Altri argomenti che potrebbero essere inclusi nelle cause legali pro-clima sono le relazioni tra clima e tutela della biodiversità, oltre che le “perdite e danni” imputabili alla mancata azione per mitigare gli effetti del global warming.
Nello studio si citano anche le cause legali “non allineate al clima”, come quelle intentate dalle aziende fossili contro i governi per contestare leggi ambientali troppo severe, che secondo i ricorrenti andrebbero a penalizzare determinate attività economiche.
Un esempio sono le cause regolate dai meccanismi internazionali ISDS (Investor-State Dispute Settlement), dove le aziende possono chiedere risarcimenti ingenti se ritengono che le leggi ambientali danneggino impianti e infrastrutture fossili, portando alla loro chiusura anticipata con il rischio che diventino stranded asset (asset improduttivi e quindi in perdita).

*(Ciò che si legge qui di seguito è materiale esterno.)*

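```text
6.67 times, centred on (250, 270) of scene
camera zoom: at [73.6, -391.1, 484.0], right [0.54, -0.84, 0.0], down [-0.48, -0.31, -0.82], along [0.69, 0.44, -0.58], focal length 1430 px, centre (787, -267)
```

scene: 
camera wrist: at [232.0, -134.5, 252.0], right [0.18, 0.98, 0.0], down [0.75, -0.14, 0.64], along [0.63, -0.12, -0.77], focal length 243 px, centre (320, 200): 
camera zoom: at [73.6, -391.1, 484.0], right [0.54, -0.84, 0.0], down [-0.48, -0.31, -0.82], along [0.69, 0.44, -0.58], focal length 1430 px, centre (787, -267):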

È una procedura prevista anche dalla Carta dell’energia (Energy Charter Treaty), la cui nuova versione ha preso forma a fine giugno, grazie a un accordo di compromesso raggiunto tra le 53 Nazioni che vi aderiscono; ricordiamo che il nostro Paese era uscito dal trattato nel 2016, anche se continuerà a subirne gli effetti per parecchi anni per gli investimenti effettuati entro quella data.
La Carta ora è più allineata agli obiettivi climatici e di transizione energetica verso le tecnologie pulite: su base volontaria, i Paesi potranno eliminare la protezione per gli investimenti esistenti in combustibili fossili dopo dieci anni dalla entrata in vigore delle nuove norme (invece dei 20 anni previsti dalla legislazione vigente).
L’Unione europea e la Gran Bretagna hanno deciso di escludere dalle protezioni gli investimenti esistenti in carbone, gas e petrolio dopo dieci anni e quelli nuovi “con limitate eccezioni” dal 15 agosto 2023.